# START OF PROVIDED DATA
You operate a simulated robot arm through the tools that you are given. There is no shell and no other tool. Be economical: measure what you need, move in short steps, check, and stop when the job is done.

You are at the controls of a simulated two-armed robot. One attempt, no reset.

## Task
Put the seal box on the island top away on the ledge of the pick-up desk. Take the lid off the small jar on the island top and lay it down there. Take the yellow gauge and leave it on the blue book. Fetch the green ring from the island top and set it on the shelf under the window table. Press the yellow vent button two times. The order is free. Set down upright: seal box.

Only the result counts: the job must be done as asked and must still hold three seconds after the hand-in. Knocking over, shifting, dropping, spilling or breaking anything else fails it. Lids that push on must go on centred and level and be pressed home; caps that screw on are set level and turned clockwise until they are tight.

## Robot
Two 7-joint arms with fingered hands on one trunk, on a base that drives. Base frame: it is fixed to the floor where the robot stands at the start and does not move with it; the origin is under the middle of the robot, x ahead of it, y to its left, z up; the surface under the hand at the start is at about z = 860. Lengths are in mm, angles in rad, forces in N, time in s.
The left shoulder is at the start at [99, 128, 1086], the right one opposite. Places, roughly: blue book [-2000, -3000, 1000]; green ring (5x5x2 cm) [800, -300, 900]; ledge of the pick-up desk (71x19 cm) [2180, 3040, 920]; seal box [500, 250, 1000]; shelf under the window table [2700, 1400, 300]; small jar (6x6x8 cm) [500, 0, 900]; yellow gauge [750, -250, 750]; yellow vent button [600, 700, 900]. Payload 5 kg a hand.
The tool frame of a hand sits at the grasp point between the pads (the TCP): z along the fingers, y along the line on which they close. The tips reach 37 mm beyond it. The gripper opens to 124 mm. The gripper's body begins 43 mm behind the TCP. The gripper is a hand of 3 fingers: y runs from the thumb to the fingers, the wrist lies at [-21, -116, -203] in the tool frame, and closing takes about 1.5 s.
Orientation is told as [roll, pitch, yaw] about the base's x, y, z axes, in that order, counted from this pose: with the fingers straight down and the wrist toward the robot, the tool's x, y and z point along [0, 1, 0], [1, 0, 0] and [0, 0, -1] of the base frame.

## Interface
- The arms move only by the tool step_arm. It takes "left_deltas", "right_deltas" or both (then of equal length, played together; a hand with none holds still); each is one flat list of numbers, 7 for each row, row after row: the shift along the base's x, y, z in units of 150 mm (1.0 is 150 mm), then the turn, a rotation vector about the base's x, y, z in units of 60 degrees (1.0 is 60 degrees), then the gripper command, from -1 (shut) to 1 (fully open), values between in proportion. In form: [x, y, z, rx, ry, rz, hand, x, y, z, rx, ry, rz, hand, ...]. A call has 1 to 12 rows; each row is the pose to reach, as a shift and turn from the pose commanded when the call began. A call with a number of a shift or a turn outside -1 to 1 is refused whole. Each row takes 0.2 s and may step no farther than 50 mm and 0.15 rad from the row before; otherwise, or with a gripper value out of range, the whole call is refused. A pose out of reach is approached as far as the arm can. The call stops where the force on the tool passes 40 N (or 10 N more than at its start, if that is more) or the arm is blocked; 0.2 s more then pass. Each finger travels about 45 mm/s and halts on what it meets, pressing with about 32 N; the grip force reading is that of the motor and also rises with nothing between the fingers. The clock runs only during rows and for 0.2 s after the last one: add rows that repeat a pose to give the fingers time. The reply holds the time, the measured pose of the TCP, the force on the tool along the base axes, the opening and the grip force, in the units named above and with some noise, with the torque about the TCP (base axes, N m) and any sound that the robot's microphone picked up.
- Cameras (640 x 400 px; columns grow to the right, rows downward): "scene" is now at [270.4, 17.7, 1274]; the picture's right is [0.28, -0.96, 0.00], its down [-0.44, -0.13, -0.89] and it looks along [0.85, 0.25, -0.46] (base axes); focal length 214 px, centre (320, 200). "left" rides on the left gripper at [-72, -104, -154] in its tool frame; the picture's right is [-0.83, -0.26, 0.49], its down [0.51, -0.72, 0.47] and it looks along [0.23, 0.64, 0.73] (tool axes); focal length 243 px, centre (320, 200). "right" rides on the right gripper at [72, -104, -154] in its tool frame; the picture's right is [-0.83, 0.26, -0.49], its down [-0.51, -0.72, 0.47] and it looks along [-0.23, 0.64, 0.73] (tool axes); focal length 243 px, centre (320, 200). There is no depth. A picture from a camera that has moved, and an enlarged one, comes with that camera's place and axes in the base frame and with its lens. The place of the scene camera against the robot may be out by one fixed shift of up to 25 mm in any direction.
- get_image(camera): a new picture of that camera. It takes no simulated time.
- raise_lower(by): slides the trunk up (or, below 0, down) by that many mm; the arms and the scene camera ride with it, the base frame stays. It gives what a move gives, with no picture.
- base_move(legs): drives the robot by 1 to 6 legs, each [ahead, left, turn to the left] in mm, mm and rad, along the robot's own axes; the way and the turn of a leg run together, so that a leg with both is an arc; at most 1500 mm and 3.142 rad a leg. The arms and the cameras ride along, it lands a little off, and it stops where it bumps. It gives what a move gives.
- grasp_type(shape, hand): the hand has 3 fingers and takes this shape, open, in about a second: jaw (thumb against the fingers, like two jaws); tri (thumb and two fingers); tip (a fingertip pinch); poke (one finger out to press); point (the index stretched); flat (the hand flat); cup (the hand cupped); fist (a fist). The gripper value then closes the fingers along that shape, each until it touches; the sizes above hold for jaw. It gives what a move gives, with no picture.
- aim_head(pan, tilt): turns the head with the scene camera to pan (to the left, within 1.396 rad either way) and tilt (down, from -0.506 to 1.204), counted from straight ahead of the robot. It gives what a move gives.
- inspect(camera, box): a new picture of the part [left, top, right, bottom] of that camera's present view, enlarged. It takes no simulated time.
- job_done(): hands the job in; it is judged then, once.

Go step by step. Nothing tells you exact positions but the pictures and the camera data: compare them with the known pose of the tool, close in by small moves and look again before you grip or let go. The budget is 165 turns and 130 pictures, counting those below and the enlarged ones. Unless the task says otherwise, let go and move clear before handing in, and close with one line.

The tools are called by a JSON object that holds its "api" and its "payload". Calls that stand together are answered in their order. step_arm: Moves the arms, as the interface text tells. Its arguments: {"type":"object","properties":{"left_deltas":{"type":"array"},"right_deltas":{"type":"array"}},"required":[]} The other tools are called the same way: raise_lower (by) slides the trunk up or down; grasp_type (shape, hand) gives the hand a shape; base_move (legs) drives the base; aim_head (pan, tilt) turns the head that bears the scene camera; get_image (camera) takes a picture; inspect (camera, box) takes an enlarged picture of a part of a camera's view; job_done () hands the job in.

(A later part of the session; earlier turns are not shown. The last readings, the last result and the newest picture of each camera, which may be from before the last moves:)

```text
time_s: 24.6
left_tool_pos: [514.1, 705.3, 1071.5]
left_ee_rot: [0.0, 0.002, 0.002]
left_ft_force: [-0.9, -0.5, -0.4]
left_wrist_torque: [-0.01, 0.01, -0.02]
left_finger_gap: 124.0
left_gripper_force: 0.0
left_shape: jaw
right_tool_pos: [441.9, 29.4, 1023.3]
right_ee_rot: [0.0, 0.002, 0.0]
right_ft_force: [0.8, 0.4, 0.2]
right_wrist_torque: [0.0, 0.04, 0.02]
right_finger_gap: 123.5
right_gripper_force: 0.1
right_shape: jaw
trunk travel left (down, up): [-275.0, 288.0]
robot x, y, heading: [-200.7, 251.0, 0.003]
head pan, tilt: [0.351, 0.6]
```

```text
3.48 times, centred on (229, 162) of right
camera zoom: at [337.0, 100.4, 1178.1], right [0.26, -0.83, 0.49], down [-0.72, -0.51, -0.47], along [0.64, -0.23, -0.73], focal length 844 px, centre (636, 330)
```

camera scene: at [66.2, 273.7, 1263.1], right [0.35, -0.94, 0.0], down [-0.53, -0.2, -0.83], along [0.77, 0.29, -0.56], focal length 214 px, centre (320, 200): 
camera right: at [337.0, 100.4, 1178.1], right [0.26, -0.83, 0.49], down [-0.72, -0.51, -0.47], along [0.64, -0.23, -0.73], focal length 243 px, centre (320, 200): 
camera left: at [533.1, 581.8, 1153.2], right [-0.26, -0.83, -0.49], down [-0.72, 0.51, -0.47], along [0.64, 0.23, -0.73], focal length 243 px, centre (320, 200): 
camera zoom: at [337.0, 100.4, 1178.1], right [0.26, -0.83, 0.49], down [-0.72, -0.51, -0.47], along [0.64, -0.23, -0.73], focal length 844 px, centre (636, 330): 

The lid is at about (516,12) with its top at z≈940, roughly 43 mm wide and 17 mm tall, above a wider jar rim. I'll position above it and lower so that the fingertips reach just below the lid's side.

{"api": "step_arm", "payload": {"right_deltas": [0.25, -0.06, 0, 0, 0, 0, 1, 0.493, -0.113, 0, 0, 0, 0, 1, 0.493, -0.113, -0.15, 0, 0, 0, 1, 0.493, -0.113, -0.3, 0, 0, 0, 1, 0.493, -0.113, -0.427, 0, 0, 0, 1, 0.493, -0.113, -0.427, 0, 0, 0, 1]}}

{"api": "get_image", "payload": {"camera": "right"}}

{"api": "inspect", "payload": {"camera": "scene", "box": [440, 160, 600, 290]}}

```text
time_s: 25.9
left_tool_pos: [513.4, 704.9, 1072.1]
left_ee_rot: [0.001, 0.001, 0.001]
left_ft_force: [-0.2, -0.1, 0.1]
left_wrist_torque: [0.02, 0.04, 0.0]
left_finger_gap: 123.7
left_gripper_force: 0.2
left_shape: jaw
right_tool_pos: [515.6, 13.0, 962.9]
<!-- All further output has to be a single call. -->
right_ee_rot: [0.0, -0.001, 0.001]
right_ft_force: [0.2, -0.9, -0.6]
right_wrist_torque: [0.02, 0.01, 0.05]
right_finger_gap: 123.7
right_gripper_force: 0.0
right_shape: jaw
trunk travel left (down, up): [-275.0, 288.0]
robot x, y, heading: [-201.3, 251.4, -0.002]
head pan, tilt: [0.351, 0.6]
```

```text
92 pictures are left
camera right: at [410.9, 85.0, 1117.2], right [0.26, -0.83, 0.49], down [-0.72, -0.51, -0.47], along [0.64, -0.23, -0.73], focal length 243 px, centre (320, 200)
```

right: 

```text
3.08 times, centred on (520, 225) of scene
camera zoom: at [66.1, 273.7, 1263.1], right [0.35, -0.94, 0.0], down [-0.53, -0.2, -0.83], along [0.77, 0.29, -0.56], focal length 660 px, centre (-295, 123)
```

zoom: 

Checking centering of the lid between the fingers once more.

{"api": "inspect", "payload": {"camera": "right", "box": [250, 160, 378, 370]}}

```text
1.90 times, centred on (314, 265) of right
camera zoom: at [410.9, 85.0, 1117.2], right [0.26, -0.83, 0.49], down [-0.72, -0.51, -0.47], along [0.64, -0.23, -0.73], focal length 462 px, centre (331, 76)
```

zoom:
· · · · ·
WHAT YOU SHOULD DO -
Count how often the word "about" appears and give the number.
# END OF PROVIDED DATA
WHAT YOU SHOULD DO -
Return exactly, and only, the lines from the one containing "- Cameras (640" down to the one containing "- raise_lower(by): slides", with both of those lines included.

SOLUTION TO THIS TASK -
- Cameras (640 x 400 px; columns grow to the right, rows downward): "scene" is now at [270.4, 17.7, 1274]; the picture's right is [0.28, -0.96, 0.00], its down [-0.44, -0.13, -0.89] and it looks along [0.85, 0.25, -0.46] (base axes); focal length 214 px, centre (320, 200). "left" rides on the left gripper at [-72, -104, -154] in its tool frame; the picture's right is [-0.83, -0.26, 0.49], its down [0.51, -0.72, 0.47] and it looks along [0.23, 0.64, 0.73] (tool axes); focal length 243 px, centre (320, 200). "right" rides on the right gripper at [72, -104, -154] in its tool frame; the picture's right is [-0.83, 0.26, -0.49], its down [-0.51, -0.72, 0.47] and it looks along [-0.23, 0.64, 0.73] (tool axes); focal length 243 px, centre (320, 200). There is no depth. A picture from a camera that has moved, and an enlarged one, comes with that camera's place and axes in the base frame and with its lens. The place of the scene camera against the robot may be out by one fixed shift of up to 25 mm in any direction.
- get_image(camera): a new picture of that camera. It takes no simulated time.
- raise_lower(by): slides the trunk up (or, below 0, down) by that many mm; the arms and the scene camera ride with it, the base frame stays. It gives what a move gives, with no picture.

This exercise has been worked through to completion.